Planning her adventure
After the conversation, “I could think of nothing else but six hundred and forty acres of free, open land, and all mine someday,” she reports. “It looked more like an ideal vacation than a struggle. But of course I was looking through the wrong end of the glasses at the time. For even I was required to improve the land to the extent of $1.25 an acre.”

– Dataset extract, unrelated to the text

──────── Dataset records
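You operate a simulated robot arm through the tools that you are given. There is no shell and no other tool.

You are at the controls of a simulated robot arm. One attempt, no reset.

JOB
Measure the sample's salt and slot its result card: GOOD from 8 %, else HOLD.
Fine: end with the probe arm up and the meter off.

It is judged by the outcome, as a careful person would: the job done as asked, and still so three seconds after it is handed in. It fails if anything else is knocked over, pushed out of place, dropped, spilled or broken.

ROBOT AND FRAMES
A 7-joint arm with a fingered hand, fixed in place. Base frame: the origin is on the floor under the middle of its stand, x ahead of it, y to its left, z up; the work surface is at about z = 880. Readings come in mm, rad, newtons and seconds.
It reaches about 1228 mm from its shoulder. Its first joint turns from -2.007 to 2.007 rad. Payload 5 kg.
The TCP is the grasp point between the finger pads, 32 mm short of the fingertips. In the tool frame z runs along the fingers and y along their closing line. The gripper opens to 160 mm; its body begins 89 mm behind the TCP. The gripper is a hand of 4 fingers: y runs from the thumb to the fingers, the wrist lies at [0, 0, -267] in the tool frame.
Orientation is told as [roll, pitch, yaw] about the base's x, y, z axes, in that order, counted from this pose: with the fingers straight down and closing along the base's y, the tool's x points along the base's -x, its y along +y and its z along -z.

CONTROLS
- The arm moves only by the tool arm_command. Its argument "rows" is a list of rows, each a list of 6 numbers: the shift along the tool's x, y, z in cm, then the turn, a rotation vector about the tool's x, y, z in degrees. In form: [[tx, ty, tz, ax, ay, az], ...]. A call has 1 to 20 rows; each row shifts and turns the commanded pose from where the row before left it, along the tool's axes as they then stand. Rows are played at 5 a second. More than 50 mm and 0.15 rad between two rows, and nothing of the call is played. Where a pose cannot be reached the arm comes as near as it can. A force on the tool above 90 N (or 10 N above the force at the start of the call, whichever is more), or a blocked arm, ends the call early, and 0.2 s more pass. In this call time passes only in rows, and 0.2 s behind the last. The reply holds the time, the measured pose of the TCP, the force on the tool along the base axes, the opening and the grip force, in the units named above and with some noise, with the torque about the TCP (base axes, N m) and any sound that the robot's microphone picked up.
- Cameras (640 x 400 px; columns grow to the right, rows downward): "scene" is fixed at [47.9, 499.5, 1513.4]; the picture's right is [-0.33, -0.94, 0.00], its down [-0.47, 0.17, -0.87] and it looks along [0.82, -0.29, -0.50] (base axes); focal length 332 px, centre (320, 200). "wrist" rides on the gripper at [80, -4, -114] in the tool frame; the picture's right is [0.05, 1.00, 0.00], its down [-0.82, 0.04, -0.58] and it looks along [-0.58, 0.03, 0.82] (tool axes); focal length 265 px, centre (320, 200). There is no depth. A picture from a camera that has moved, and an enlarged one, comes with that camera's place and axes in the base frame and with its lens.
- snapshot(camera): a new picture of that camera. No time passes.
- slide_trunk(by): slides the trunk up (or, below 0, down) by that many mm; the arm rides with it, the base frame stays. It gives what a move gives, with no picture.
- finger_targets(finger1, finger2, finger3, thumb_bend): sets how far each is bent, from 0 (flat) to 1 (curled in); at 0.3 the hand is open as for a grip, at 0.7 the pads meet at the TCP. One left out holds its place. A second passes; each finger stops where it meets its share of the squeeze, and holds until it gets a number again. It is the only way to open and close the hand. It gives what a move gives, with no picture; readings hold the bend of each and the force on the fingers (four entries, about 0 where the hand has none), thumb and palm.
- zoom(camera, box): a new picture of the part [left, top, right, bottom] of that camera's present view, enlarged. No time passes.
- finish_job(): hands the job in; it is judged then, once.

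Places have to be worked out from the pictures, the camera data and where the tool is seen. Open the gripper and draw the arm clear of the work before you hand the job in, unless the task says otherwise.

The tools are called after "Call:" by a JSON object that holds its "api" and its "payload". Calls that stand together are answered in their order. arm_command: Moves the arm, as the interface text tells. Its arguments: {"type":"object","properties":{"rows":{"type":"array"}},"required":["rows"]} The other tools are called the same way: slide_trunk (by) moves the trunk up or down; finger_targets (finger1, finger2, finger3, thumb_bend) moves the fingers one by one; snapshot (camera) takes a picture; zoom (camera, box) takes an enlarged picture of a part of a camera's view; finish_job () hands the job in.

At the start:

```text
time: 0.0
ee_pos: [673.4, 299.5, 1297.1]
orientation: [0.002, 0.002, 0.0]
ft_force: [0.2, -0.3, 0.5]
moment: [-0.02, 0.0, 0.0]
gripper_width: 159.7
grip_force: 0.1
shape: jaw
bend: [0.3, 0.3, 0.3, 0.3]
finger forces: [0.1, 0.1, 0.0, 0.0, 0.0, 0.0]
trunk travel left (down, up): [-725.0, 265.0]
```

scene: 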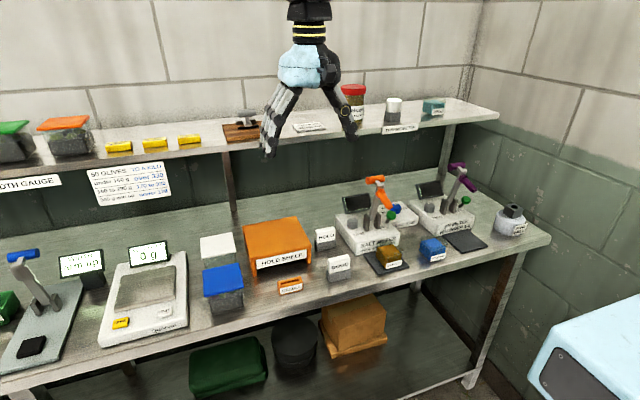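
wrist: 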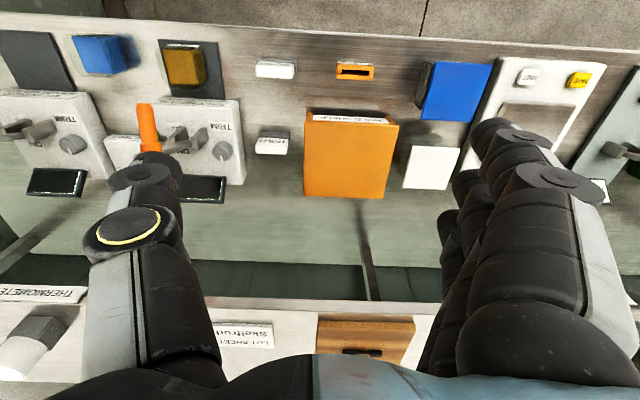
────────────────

As friends, family and co-workers heard about Blake’s plans, they showered her with food, clothing, furniture—and envious questions. Her mother supplied “eight heavy cases” of canned and boxed food, and friends and neighbors added to her stock. For shelter, she purchased a nine-by-twelve foot portable garage, and had it shipped on the train a few days after her departure.
Arriving in Gillette
The March 21, 1920, Chicago Tribune reported that two sisters, Mary and Norah Russell, had also filed on Wyoming homesteads, and traveled on the same train with Blake. She mentions them, though not by name. They arrived in Gillette in an April snowstorm. Road conditions kept Blake in town about a month, during which she worked at various jobs. As an attorney’s secretary in a tiny office, she “might have written a ‘best seller’ had I thought about it. … What tales of infidelity, rape and wife-beating I did hear.”
She continues, “This was the great West. Life was supposed to be in the raw and plenty rough. I was only twenty-one at the time and wished for earmuffs often, to hide my confusion and what I was compelled to listen to.”
Setting up housekeeping
When the roads became passable, Blake hired two trucks, one for her portable house and the other to haul a stove and lumber for cupboards, a floor and an outhouse. The Chicago man who sold her the portable garage/house-to-be assured her that it “could easily be assembled by a woman.” However, “three husky men” needed an entire day to assemble the house, a lean-to and outhouse. The latter had no door and a good view of the nearby Pumpkin Buttes.
In a few weeks, Blake had settled into her routine. Tending her garden, hauling water from a nearby spring and various cooking experiments kept her busy. She went for a walk every evening: “I would sit cross-legged on my pet rock and watch the sun set behind the Big Horn Mountains and listen to the many birds settling down for the night. The Meadow Larks were singing their last sweet song of the day. The hills were covered with wild flowers and the air was so good and so sweet.”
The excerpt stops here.